If one were to train a model using this library with the same base model and projection config as LLaVA-1.5, I would expect nearly identical performance (barring any bugs in this implementation).

• Multi-GPU support
• Full (non-LoRA training)
• Training quantization (QLoRA)
• Efficient batch preprocessing
• Efficient batch projection
• Efficient batch collation (based on example lengths)
• Efficient batch inference
• Allow for non-INST based instruction formats and system tokens
• Support more base language models

My local dev setup is Windows + WSL + Docker + 3090 Ti (24GB VRAM). F:/ is configured to be a large data drive that I share among containers.
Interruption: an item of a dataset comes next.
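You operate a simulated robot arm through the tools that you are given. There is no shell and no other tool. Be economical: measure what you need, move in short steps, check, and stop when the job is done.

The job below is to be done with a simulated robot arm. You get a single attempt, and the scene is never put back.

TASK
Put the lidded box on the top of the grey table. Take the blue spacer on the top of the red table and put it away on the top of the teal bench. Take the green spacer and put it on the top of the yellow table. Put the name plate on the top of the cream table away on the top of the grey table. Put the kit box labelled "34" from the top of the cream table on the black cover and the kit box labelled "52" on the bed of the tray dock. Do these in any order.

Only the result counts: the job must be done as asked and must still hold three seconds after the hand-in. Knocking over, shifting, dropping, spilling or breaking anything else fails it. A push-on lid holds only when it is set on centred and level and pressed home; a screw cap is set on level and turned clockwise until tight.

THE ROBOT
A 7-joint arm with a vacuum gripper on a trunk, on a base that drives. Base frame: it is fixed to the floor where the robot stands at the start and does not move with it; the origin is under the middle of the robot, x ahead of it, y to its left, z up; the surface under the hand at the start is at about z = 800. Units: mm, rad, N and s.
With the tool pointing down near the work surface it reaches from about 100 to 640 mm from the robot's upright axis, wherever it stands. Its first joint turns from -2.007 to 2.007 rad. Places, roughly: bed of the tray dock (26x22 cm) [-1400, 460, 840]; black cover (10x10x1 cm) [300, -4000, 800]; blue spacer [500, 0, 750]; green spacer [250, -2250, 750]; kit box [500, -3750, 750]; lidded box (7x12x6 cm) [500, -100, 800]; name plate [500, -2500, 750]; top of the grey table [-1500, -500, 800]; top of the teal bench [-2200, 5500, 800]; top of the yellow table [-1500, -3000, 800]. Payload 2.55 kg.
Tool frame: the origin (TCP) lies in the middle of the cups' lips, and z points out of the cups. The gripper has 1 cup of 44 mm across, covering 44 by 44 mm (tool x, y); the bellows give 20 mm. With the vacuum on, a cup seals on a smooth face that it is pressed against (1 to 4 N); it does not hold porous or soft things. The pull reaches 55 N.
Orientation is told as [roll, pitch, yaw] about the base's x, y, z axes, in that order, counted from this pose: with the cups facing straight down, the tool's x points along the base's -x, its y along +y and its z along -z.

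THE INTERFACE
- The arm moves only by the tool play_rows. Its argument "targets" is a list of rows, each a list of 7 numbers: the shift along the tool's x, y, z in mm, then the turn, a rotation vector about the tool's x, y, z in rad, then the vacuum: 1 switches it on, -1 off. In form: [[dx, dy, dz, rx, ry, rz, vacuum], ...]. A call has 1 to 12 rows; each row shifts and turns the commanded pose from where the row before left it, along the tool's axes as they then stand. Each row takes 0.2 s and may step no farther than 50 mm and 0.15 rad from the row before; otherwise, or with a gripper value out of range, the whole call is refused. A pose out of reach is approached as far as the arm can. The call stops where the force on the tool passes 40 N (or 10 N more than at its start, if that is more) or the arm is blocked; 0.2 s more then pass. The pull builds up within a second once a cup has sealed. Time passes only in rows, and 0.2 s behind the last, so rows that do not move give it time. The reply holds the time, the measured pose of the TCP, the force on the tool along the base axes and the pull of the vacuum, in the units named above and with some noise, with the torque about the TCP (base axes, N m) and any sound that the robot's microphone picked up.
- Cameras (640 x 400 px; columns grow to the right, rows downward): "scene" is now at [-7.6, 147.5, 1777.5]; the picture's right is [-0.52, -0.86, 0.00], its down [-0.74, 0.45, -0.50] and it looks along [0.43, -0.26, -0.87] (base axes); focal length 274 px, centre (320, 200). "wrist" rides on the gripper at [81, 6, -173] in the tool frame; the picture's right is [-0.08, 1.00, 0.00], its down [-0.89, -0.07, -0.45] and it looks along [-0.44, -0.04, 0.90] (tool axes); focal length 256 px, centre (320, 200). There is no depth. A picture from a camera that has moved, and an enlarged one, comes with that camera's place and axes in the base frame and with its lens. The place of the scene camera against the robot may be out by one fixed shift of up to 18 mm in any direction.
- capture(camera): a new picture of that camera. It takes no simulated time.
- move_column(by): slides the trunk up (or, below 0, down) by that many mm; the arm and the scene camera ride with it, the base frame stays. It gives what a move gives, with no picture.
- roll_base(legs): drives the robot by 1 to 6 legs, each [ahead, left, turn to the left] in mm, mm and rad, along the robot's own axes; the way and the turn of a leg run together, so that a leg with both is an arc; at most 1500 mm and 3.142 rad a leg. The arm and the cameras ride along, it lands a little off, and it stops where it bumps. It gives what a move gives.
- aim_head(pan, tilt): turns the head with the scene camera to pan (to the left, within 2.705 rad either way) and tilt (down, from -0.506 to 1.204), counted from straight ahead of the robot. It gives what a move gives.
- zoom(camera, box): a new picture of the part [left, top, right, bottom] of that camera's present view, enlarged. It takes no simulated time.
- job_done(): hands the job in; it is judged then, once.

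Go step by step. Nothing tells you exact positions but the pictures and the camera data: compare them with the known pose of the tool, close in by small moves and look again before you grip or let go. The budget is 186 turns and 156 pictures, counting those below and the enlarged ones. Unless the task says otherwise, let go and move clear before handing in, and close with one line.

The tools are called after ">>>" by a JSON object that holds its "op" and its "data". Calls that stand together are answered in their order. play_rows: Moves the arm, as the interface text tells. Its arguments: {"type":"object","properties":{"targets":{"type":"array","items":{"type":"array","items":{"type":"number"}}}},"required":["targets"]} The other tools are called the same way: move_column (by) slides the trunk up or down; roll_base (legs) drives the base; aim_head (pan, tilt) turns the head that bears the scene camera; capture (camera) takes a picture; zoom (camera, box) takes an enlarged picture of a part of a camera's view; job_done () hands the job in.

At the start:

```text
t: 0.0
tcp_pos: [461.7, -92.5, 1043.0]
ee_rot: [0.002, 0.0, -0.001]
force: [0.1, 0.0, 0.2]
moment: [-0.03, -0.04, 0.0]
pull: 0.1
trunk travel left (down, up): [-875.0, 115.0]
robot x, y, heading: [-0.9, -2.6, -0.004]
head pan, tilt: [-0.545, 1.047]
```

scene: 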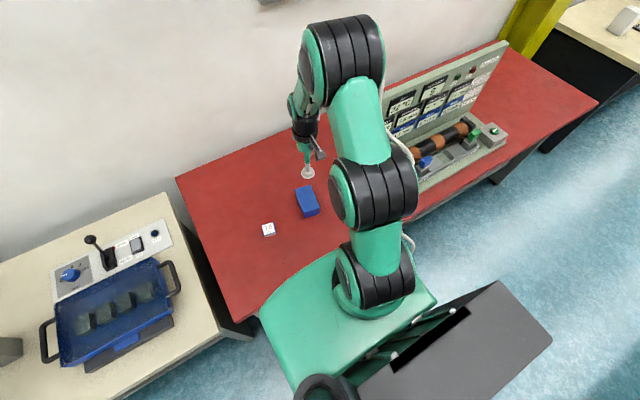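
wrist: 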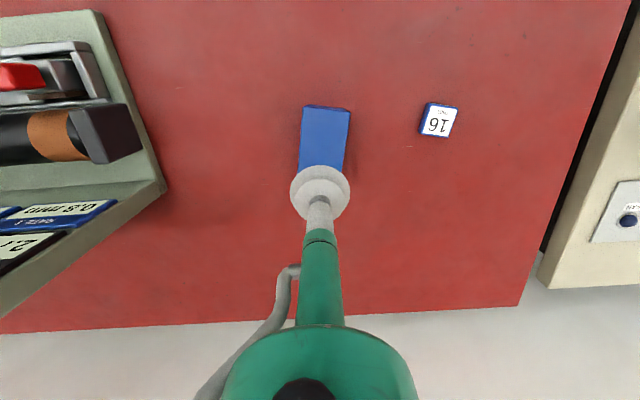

1. docker build -t multi-token-dev .
2. docker run -it --gpus all -p 7860:7860 --mount type=bind,source=F:/docker-hf-cache,target=/root/.cache/huggingface --mount type=bind,source=F:/docker-data,target=/data --name multi-token-dev multi-token-dev

For some models, I'm using cheapish GPU instances on vast.ai.

1. vastai create instance $ID --image pytorch/pytorch:2.0.1-cuda11.7-cudnn8-devel --disk 512
2. ssh -p $PORT root@$HOST
3. curl -o- https://raw.githubusercontent.com/sshh12/multi_token/main/scripts/vastai_setup.sh | bash

While training I run: source ./scripts/vastai_sync.sh $INSTANCE_ID to sync the output folder to my local machine.